■ **DOCUMENT EXTRACT**:
_____

Sunday, August 7, 2011

joke of the day #10

Q: Why do bowling balls hang out with their friends until the wee hours of the morning, doing tequila shots and going to strip clubs and stuff like that, then get that dozen taco deal at Taco Bell and eat all of them, and then go home and end up puking in the sink while their wives look on with concern from the bathroom door? And all the previous time, their wives were also wondering what the hell they were up to, because the bowling balls never bothered to call home or anything like that?

A: Because that's the way they roll.

Saturday, June 25, 2011

justin bieber, part I

Hey u justin bieber why u be wiggin' kid? Ur hair looks stoopid. My gen had better teen idols like d lee roth & adam ant so suck on that.


(137 characters. I'm on a roll, babies!)

the golden arches, part I



Hey, why doesn't McDonald's sell corn on the cob? Come to think of it, they don't have corn on their menu at all! That's just ludicrous.


(136 characters, including spaces ...)

_____

■ **RECORDED DATA**:
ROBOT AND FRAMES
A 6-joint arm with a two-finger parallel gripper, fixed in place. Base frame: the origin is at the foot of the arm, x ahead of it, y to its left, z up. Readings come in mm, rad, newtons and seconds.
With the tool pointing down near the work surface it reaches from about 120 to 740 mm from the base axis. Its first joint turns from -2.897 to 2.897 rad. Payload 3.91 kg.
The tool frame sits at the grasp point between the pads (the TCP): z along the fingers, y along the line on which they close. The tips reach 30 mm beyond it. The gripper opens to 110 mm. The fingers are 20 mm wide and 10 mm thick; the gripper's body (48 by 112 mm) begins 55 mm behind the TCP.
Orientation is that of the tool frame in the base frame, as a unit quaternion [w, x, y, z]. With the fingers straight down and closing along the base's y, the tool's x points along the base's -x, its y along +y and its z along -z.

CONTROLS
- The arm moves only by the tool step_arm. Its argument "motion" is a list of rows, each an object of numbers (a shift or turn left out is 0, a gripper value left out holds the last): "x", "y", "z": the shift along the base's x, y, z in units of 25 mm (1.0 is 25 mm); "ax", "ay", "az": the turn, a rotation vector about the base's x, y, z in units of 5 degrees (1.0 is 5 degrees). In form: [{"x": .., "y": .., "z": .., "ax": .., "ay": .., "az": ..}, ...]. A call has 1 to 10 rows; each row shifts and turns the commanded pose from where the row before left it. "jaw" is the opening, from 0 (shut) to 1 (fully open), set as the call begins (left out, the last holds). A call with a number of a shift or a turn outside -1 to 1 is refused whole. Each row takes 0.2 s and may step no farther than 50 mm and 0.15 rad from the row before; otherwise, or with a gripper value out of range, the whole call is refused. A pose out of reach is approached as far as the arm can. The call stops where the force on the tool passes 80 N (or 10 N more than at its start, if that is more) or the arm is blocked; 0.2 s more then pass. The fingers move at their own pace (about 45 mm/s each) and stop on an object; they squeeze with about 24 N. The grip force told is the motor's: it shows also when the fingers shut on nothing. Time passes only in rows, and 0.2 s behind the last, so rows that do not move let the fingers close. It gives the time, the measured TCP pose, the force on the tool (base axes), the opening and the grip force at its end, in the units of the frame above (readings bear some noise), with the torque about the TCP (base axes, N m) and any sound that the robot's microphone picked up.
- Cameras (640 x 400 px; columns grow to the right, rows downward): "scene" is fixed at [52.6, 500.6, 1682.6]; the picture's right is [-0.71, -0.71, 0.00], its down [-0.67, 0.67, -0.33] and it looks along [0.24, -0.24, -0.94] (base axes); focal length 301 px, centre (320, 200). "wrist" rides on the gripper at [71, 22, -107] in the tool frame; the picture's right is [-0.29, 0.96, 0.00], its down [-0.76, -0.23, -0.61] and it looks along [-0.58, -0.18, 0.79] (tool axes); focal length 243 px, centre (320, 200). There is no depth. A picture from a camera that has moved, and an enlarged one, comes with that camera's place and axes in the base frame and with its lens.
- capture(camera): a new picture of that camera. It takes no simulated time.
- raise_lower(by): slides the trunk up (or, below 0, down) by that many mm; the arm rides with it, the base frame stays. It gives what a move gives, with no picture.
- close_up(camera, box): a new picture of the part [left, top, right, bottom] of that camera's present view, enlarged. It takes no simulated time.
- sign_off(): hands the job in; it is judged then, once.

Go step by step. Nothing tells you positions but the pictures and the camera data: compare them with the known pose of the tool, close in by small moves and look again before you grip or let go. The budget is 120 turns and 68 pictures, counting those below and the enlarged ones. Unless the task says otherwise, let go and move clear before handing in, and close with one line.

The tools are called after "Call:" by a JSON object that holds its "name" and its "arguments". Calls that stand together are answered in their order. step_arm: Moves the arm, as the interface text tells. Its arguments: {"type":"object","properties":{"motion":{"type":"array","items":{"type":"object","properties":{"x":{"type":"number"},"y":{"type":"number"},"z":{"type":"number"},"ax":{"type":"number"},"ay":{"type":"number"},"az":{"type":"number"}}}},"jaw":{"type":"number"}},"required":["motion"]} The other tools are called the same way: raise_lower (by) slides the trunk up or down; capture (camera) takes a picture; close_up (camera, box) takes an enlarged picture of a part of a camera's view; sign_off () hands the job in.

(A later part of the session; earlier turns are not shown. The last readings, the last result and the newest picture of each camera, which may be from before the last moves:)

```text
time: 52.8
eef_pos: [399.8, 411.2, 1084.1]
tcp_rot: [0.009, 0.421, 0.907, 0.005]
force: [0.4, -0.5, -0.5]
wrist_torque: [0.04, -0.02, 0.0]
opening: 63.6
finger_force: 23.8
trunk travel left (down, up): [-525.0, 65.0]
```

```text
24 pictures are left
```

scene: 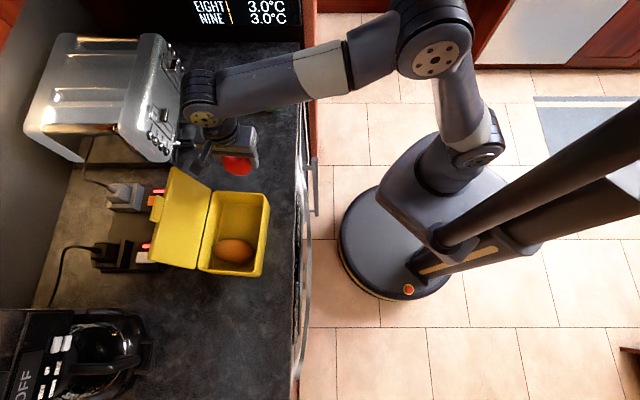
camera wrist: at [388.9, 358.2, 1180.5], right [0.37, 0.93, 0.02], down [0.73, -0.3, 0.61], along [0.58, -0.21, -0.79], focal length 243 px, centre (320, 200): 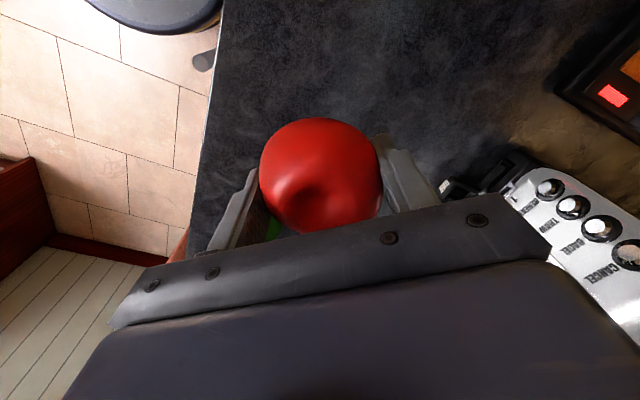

_____

■ **THE TASKS**:
- a) Extract from the document extract the words running from "Saturday, June 25, 2011" to "a roll, babies!)".
- b) I need the document extract continued from the place where it stops.

■ **EXERCISE RESPONSES**:
- a)
Saturday, June 25, 2011

justin bieber, part I

Hey u justin bieber why u be wiggin' kid? Ur hair looks stoopid. My gen had better teen idols like d lee roth & adam ant so suck on that.


(137 characters. I'm on a roll, babies!)

- b)
takin' it to the tweet

Hey, I've got a new idea for this tired old blog: limiting myself to 140 characters or less. Such a limit should ease the pressure on me to fill this space with prose and beauty, which in turn would I think lead to more frequent entries. And that's what everybody wants, isn't it? Instant gratification? "What have you done for me lately?" Etc.

Frankly, I'm tired of all the bitching and moaning about how there's not enough Mad City in you people's lives. (Did I do that right, by the way? You people's? That seems a little off to me, for some reason ...) I mean, it's nice to be wanted, but I've also just a real life to lead, not just this virtual existence. So you're going to end up with just what you wanted: quantity over quality. The monkey's paw.

So let's see how that turned out ... 757 characters? 143 words? Is it 140 words or characters that you're limited to on Twitter? Jesus, this is impossible! How do the kids do it these days?!? Those poor bastards. I never realized how tough it was to be part of Generation Y. Guess I've got my work cut out for me ...

Monday, June 20, 2011

toast is the most

I'm not gonna lie to you people: I really like toast. I eat it just about every day. And not just for breakfast! It's one of my favorite nighttime snacks, with lemon curd or a good raspberry jam and my daily protein shake.

And here's something else: when I make a sandwich, I make it on toast. Ordinary bread just doesn't "cut it" for me, ha ha. It's gotta be toast.

Two reasons for the toast post: a public acknowledgement of my love for toast was long overdue. Also, I haven't blogged for about a month, and I just had to bang something out. And when you're in a situation like that, you usually end up turning to something close to your heart.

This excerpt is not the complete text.